[START OF DATA EXCERPT]
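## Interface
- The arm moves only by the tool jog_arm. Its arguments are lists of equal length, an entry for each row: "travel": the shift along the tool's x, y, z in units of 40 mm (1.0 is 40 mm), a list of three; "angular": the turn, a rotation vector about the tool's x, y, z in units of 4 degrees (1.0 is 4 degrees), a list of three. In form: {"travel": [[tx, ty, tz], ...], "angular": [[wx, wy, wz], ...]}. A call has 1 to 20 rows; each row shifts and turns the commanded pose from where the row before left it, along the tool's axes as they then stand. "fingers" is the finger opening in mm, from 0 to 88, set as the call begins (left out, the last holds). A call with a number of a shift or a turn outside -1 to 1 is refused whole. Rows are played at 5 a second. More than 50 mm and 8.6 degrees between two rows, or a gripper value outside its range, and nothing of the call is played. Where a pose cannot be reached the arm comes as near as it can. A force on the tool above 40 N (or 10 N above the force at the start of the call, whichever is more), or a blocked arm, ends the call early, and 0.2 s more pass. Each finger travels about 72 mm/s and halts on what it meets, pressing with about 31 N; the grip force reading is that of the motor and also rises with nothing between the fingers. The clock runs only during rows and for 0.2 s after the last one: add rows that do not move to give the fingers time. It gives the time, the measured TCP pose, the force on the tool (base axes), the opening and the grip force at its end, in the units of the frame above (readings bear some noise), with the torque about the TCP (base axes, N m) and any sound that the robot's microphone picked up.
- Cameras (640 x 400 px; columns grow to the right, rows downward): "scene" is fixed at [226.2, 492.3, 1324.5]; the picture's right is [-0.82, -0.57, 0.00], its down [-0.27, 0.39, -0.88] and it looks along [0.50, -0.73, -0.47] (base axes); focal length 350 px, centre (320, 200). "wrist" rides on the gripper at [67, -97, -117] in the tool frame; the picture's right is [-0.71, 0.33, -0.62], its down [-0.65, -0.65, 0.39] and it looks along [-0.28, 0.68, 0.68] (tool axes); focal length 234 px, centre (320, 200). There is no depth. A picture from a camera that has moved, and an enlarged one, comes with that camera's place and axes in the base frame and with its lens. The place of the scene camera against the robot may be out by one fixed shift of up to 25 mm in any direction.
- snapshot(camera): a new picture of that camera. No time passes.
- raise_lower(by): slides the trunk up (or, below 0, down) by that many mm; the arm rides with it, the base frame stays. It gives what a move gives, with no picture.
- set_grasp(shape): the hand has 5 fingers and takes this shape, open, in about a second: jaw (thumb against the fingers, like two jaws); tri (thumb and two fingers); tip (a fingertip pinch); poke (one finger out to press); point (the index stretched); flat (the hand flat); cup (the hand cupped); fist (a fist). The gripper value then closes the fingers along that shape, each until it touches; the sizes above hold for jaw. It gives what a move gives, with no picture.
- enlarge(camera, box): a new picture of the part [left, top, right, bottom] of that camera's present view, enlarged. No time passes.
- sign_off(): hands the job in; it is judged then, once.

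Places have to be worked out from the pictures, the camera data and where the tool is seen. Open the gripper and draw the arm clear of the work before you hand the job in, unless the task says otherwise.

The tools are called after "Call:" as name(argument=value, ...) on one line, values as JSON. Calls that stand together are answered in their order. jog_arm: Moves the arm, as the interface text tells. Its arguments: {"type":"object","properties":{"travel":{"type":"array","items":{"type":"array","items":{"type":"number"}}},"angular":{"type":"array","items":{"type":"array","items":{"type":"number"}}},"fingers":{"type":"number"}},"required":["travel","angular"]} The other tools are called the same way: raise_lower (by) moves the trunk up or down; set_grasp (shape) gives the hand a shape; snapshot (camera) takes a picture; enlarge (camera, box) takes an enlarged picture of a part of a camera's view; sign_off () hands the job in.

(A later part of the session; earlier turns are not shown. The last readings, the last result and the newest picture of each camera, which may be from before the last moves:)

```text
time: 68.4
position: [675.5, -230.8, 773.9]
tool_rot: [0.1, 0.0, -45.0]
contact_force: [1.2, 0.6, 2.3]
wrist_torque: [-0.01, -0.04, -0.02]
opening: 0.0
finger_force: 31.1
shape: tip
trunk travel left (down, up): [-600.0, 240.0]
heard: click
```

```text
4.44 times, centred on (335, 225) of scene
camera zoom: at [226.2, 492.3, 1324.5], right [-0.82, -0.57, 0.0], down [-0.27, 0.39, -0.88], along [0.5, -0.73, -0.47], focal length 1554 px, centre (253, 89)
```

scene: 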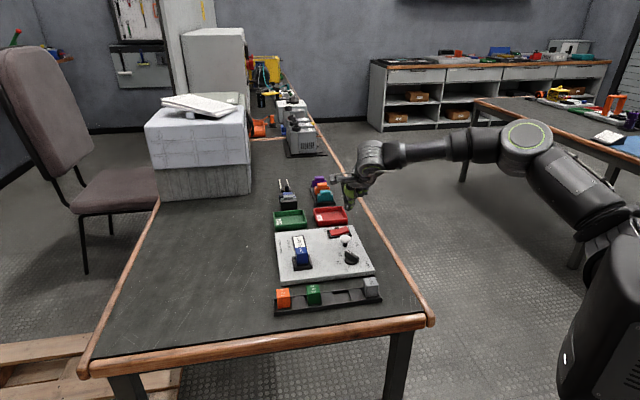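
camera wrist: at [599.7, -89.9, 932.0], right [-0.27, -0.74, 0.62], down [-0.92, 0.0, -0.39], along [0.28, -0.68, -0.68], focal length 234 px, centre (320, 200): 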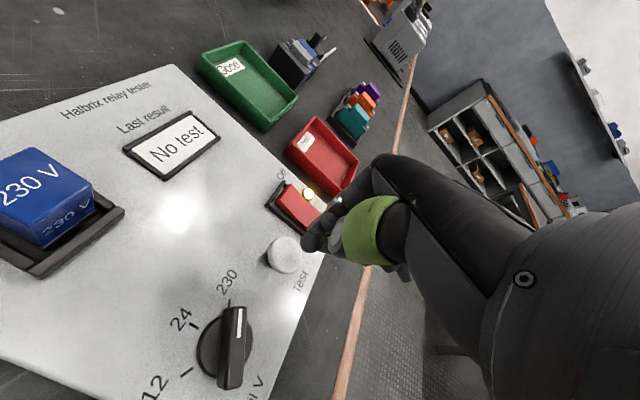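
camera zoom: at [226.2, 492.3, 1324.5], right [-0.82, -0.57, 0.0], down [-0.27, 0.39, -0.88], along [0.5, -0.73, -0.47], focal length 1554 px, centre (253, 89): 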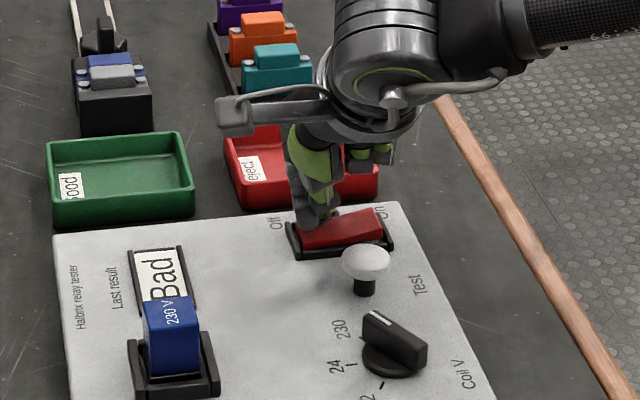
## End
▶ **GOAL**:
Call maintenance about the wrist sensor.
[END OF DATA EXCERPT]
▶ **GOAL**:
Look at the material above and copy, word for word, its lines from the first through the one containing "- The arm moves". Number the lines from 1 and leave blank lines out.

▶ **RESPONSE BELOW**:
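1. ## Interface
2. - The arm moves only by the tool jog_arm. Its arguments are lists of equal length, an entry for each row: "travel": the shift along the tool's x, y, z in units of 40 mm (1.0 is 40 mm), a list of three; "angular": the turn, a rotation vector about the tool's x, y, z in units of 4 degrees (1.0 is 4 degrees), a list of three. In form: {"travel": [[tx, ty, tz], ...], "angular": [[wx, wy, wz], ...]}. A call has 1 to 20 rows; each row shifts and turns the commanded pose from where the row before left it, along the tool's axes as they then stand. "fingers" is the finger opening in mm, from 0 to 88, set as the call begins (left out, the last holds). A call with a number of a shift or a turn outside -1 to 1 is refused whole. Rows are played at 5 a second. More than 50 mm and 8.6 degrees between two rows, or a gripper value outside its range, and nothing of the call is played. Where a pose cannot be reached the arm comes as near as it can. A force on the tool above 40 N (or 10 N above the force at the start of the call, whichever is more), or a blocked arm, ends the call early, and 0.2 s more pass. Each finger travels about 72 mm/s and halts on what it meets, pressing with about 31 N; the grip force reading is that of the motor and also rises with nothing between the fingers. The clock runs only during rows and for 0.2 s after the last one: add rows that do not move to give the fingers time. It gives the time, the measured TCP pose, the force on the tool (base axes), the opening and the grip force at its end, in the units of the frame above (readings bear some noise), with the torque about the TCP (base axes, N m) and any sound that the robot's microphone picked up.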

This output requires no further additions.